* [SUPPLIED INFORMATION]:

========================================

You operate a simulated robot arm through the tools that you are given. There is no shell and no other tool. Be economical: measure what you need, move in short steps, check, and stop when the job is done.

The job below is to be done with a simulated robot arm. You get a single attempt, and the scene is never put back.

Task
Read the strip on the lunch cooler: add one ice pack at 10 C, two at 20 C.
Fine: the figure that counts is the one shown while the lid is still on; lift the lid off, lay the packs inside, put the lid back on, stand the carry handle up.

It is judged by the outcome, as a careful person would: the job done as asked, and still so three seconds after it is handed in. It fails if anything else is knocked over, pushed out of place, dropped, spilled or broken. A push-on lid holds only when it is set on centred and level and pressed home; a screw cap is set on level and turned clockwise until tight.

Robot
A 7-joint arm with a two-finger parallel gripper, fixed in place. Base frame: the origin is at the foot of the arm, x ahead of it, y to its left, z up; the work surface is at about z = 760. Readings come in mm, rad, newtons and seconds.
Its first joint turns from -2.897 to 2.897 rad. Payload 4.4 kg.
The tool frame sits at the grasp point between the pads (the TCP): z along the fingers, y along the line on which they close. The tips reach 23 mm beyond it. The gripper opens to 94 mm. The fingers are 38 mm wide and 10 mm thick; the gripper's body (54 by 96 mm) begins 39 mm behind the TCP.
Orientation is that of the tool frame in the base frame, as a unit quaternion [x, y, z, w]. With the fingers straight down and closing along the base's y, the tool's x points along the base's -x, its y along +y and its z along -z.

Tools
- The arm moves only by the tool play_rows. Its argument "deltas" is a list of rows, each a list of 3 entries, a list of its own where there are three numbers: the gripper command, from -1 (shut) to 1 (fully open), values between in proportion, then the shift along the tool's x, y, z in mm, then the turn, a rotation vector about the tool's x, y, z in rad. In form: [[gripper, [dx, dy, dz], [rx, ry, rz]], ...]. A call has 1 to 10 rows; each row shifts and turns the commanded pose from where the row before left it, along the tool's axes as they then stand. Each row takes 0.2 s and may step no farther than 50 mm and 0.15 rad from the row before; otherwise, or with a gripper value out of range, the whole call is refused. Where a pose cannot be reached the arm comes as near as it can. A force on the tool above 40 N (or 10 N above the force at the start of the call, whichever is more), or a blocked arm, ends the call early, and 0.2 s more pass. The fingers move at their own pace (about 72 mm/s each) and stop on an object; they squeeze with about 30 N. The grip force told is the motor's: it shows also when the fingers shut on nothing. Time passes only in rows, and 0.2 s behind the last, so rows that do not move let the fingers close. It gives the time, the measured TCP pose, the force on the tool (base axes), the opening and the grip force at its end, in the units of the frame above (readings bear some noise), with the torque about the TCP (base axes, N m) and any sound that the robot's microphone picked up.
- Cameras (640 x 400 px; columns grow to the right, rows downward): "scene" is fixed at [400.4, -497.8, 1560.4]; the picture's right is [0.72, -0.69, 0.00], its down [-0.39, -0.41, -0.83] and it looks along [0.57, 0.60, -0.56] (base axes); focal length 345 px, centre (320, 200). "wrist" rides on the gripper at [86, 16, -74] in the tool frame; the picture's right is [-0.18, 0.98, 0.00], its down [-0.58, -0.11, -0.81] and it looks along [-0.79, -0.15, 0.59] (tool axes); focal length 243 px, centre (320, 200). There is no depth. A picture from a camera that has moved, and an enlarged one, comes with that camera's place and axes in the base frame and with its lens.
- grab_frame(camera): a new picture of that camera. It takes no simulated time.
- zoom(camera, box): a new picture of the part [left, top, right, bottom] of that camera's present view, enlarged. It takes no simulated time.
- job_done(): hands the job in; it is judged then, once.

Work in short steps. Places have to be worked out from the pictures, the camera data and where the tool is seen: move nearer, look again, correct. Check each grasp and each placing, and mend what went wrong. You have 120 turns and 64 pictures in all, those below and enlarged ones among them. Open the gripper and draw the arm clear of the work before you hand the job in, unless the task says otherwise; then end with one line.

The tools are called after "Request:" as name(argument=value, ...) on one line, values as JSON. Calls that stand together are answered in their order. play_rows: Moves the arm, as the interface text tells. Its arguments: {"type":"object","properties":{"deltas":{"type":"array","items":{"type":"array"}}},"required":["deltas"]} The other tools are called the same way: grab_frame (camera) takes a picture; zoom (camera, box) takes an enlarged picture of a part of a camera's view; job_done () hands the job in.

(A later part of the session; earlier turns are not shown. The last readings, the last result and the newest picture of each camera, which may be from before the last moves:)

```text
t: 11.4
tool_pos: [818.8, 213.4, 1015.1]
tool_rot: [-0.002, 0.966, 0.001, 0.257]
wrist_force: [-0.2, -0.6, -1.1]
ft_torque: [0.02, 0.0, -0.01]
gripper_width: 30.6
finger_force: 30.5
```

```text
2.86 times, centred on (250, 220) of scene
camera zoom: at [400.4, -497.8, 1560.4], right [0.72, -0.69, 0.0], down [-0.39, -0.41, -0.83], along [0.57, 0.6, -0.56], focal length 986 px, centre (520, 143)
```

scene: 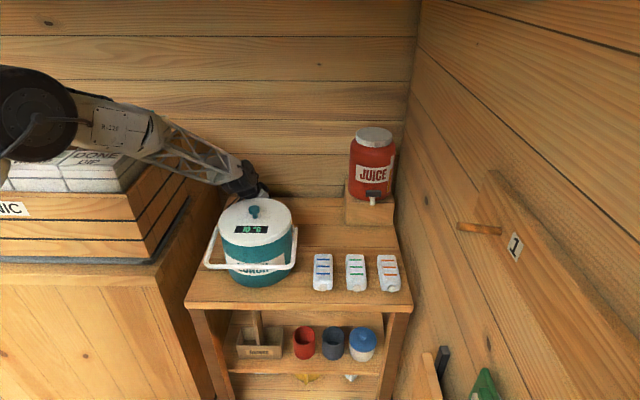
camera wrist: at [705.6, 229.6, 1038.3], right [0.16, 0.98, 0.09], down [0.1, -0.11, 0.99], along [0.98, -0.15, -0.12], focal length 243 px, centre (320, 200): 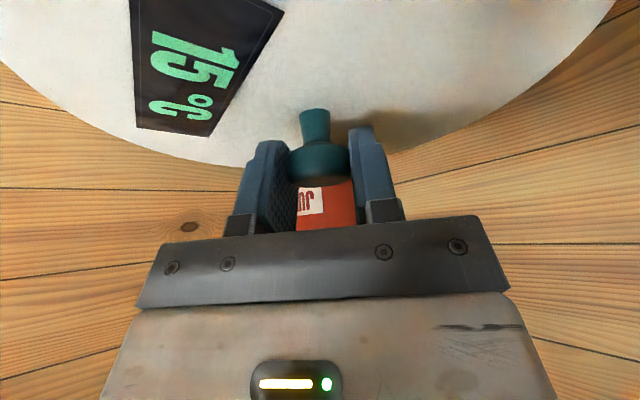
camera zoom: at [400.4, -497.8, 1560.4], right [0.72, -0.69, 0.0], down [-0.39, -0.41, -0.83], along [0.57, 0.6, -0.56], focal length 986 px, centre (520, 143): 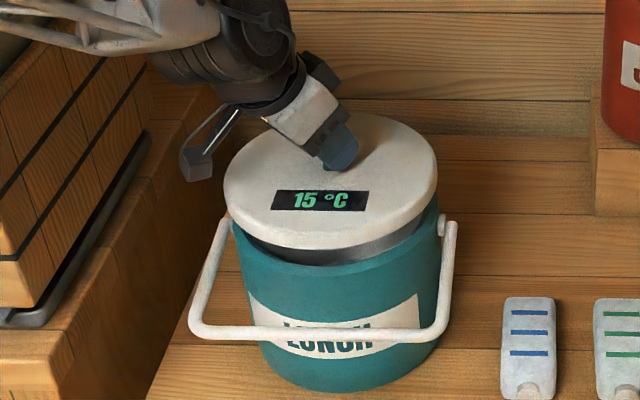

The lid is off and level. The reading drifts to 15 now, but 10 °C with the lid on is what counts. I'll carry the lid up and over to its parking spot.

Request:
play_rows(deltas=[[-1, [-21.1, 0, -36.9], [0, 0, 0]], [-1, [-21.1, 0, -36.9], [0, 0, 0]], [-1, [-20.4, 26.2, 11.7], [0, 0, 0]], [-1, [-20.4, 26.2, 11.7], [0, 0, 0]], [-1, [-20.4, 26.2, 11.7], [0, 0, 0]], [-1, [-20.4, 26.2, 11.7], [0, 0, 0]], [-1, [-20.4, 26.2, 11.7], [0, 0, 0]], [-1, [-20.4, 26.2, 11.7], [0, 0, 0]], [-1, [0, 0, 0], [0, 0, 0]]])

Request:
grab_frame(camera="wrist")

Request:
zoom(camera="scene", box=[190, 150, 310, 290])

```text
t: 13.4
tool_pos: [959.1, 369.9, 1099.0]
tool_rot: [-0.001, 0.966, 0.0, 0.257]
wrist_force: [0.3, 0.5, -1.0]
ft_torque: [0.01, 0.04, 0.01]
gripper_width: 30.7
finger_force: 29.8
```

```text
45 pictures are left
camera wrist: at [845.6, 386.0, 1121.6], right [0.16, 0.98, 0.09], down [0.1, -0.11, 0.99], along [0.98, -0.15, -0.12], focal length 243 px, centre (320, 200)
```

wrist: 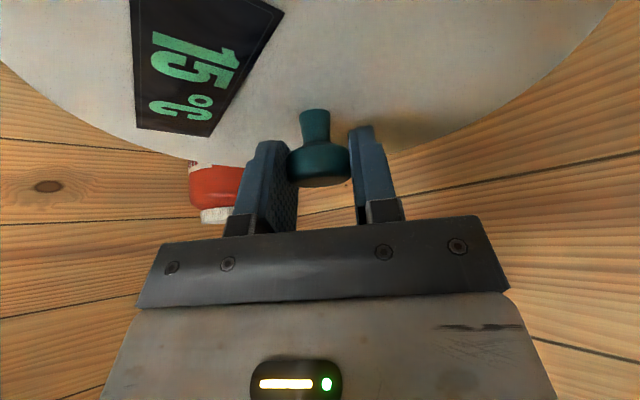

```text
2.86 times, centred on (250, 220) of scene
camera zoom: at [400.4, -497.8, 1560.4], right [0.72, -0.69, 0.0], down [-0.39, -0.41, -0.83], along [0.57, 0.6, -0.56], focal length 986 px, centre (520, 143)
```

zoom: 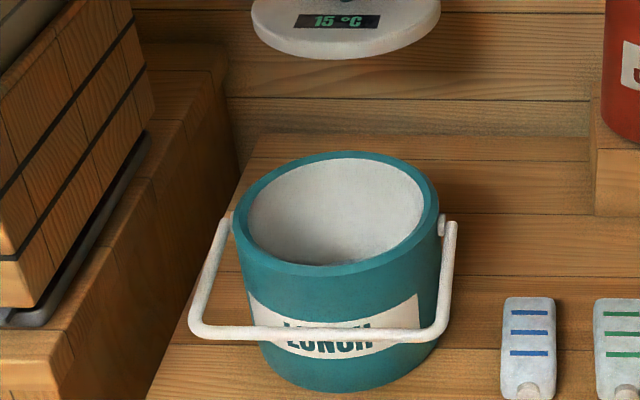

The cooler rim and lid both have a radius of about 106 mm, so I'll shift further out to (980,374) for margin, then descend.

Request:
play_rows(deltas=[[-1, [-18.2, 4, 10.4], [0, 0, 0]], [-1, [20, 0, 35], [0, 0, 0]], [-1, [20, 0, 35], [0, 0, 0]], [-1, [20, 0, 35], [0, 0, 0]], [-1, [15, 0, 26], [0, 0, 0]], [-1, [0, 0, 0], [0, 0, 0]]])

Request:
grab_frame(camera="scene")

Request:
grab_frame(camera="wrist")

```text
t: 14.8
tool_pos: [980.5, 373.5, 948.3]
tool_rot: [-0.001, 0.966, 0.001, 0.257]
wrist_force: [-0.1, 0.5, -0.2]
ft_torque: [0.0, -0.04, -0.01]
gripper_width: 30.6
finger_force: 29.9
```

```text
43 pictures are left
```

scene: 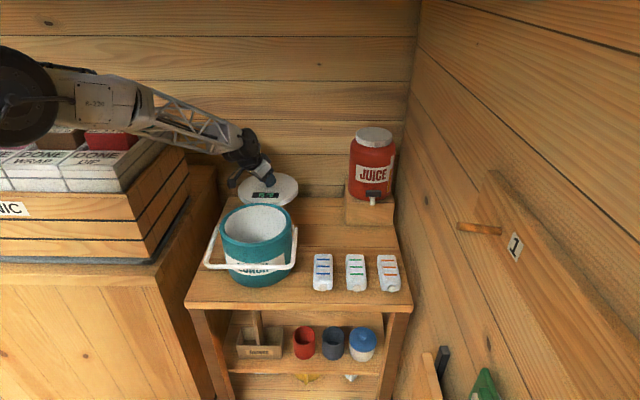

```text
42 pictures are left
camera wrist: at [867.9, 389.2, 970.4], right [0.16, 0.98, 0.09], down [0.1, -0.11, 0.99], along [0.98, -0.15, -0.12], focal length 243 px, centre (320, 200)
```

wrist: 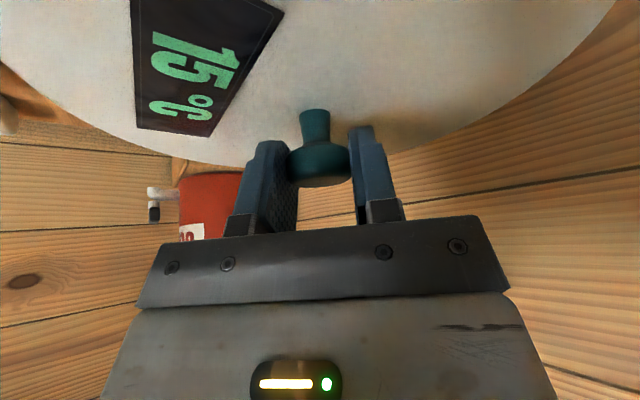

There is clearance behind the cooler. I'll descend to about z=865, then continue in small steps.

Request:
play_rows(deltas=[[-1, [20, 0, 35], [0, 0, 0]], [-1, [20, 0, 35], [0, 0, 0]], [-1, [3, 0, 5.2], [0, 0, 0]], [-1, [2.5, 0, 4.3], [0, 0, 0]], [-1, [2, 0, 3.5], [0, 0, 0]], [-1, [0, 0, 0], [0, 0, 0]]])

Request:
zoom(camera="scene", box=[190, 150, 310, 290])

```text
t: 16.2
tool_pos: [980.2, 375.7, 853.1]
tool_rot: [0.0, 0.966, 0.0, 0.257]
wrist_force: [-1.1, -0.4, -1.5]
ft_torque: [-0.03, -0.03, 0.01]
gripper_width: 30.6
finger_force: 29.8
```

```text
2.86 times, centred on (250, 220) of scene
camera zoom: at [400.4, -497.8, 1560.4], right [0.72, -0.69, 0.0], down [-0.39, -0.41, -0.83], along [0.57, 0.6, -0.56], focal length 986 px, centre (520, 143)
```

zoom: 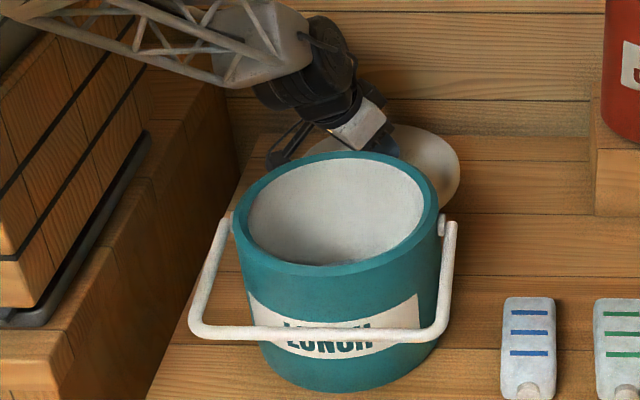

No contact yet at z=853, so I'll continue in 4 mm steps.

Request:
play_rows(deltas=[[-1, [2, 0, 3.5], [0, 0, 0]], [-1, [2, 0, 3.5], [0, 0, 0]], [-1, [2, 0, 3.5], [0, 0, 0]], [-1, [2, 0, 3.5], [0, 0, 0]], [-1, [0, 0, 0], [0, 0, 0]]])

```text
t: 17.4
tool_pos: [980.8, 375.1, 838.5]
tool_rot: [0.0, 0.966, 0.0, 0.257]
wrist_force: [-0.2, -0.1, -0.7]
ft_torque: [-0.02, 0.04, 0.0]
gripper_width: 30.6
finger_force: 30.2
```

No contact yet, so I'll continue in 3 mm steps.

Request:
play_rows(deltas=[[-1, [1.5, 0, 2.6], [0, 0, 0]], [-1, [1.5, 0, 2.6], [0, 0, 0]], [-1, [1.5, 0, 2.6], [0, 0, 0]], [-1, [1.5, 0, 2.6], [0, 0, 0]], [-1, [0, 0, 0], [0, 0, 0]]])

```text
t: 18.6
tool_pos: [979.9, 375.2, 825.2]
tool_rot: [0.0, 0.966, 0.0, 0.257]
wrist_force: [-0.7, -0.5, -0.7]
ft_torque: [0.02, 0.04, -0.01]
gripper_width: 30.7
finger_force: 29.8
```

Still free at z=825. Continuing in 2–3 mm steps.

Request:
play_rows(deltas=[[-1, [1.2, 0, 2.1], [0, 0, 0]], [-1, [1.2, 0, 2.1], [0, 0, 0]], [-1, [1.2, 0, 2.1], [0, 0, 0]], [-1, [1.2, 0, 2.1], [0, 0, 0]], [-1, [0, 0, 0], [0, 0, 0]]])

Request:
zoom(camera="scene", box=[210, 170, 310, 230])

========================================

* [PASSAGE SHOWN]:
Translated from Volume 138 Number 8, pages 986–991, DOI: 10.1541/ieejeiss.138.986 of IEEJ Transactions on Electronics, Information and Systems (Denki Gakkai Ronbunshi C)

Abstract

Various methods to predict stock prices have been studied. In the field of empirical finance, feature values for prediction include “value” and “momentum”. In this research, we use the pattern of stock price fluctuations which has not been fully utilized in the financial market as the input feature of prediction. We extract the representative price fluctuation patterns with k‐Medoids Clustering with Indexing Dynamic Time Warping method. This method is k‐medoids clustering on dissimilarity matrix using IDTW which measures DTW distance between indexed time‐series. We can visualize and grasp a price fluctuation pattern effective for prediction with the proposed method. To demonstrate the advantages of the proposed method, we analyze its performance using TOPIX. Experimental results show that the proposed method is effective for predicting monthly stock price changes.

1 INTRODUCTION

A number of methods for stock price prediction were proposed so far. Representative methods are those based on time series analysis. Conditional mean models and conditional variance models are used in time series analysis. Typical examples of conditional mean models are AR, MA, and ARMA models. These are used for modeling and prediction of stock price level or return rate. With AR model, future stock prices are predicted based on a linear combination of past prices. With MA model, future stock prices are predicted based on a linear combination of disturbance terms in past prices. ARMA model combines AR and MA models. On the other hand, ARCH model and its generalized version GARCH were proposed as conditional variance models. In previous studies, direct prediction of stock prices by these methods using only past data was considered as difficult; instead, extensive research was done on volatility as a practicable indicator.1

On the other hand, there were proposed many methods of price prediction based on so called machine learning with data other than stock price history used for feature values. As distinct from time series analysis, feature values must be properly selected in prediction based on machine learning. In the field of empirical finance, too, many factors (feature values) were found to explain stock price fluctuations.2, 3 Recently, attempts are made to use analyst reports, news, and other text data as feature values. For example, there are studies on text mining of analyst reports suggesting that such reports supply stock markets with non‐numerical information,4 and studies on long‐term forecast for Japan's stock market using CPR method composed of three steps: co‐occurrence analysis, principal component analysis, and regression analysis.5 In addition, there is a report on possibility of stock price prediction through deep learning analysis of relationship between information contained in Reuter's news articles and stock prices.6

In this study, we extract representative patterns of stock price fluctuations, and use them as feature values for stock price prediction. In order to extract representative patterns of stock price fluctuations, we apply k‐medoids clustering9 to dissimilarity matrix using Indexing DTW (IDTW)8 to measure DTW (Dynamic Time Warping) distance7 in indexed stock price fluctuations (below referred to as ‘k‐medoids clustering with IDTW’). Such time series clustering makes it possible to visualize and grasp price fluctuation patterns useful for prediction. We conduct empirical analysis of TOPIX to verify effectiveness of the proposed method for prediction of stock price fluctuation patterns that were not yet sufficiently utilized in the finance market. In addition, we demonstrate that clusters representing price fluctuation patterns extracted by the proposed method can be interpreted in terms of momentum and reversal11 Momentum pertains to the phenomenon that rising (falling) prices rise (fall) further; reversal pertains to the phenomenon that rising (falling) prices reverse their trend towards fall (rise).

========================================

* [WHAT IS ASKED]: Please copy out the portion of the passage shown from "Various methods to" to "stock price changes." without changes.

* [REPLY]:
Various methods to predict stock prices have been studied. In the field of empirical finance, feature values for prediction include “value” and “momentum”. In this research, we use the pattern of stock price fluctuations which has not been fully utilized in the financial market as the input feature of prediction. We extract the representative price fluctuation patterns with k‐Medoids Clustering with Indexing Dynamic Time Warping method. This method is k‐medoids clustering on dissimilarity matrix using IDTW which measures DTW distance between indexed time‐series. We can visualize and grasp a price fluctuation pattern effective for prediction with the proposed method. To demonstrate the advantages of the proposed method, we analyze its performance using TOPIX. Experimental results show that the proposed method is effective for predicting monthly stock price changes.